Roland MARTIN – L´art grec, Encyclopédies d´aujourd´hui, Le Livre de Poche, 1994, 731 p.
INTRODUCTION
Du VI° au IV° siècles avant J.-C., les Grecs ont élevé un très grand nombre de temples tant en Grèce proprement dite qu´en Ionie (littoral de l´Asie Mineure) et en Grande Grèce (Italie du sud et Sicile). Cet ensemble, où les chefs d´œuvres ne manquent pas, est un exemple de ces grands legs que l´Antiquité a fait à la civilisation occidentale.
Comment cette architecture a-t-elle été créée ? Qu´est-elle devenue après son apogée de 3 siècles ? Deux questions qui ne manquent pas d´intérêt.
I. ORIGINE A L´EPOQUE ARCHAàQUE (VIII° – VII° siècles)
– Les premiers temples grecs (IX°-VIII° siècles) imitaient les maisons d´habitation de l´époque, formée d´une pièce allongée souvent précédée d´un porche à 2 colonnes placées en façade entre la terminaison (ante) des 2 murs latéraux (plan in antis) : c´est un écho du megaron mycénien.

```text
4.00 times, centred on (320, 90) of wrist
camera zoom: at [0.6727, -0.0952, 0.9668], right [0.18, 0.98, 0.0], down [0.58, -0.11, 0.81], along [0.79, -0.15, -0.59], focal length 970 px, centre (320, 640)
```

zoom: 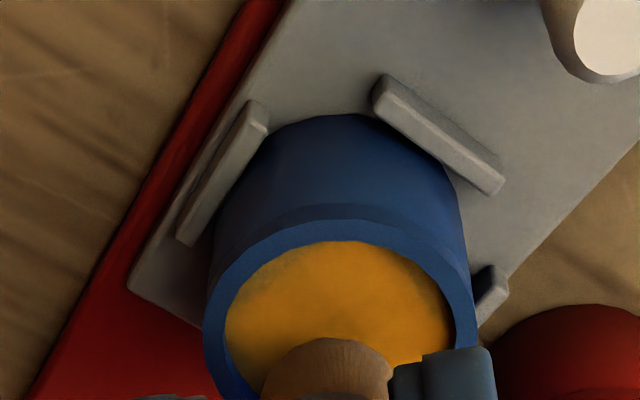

– Megaron = pièce principale du palais mycénien [à Pylos ou Tirynthe] avec son foyer central entouré de 4 colonnes (en bois), précédé par 2 vestibules s´ouvrant par 2 colonnes sur la cour centrale.
[Est-ce une survivance directe ? La question fait débat].
– Agrandissement du temple primitif par l´introduction d´une colonnade (piliers en bois reposant sur une dalle en pierre) dans l´axe de la pièce. Elle soutient en leur milieu les poutres de la charpente du toit dont les extrémités reposent sur des murs en brique crue, puis sur un péristyle (colonnade entourant partiellement ou totalement l´édifice). Dans ce cas, le toit à double pente “ plus large “ protège des intempéries la brique crue du bâtiment interne : c´est le fameux plan dit « périptère » des futurs grands temples grecs.
– 650-580 : deux mutations décisives pour l´architecture des temples.
– La pierre taillée remplace peu à peu le bois, l´argile et
les moellons bruts du soubassement [Les Grecs lors de la colonisation de l´Ionie entrent en contact avec les outils et les techniques de taille de la pierre des civilisations orientales] : bois et pierre mélangés, puis pierre seule.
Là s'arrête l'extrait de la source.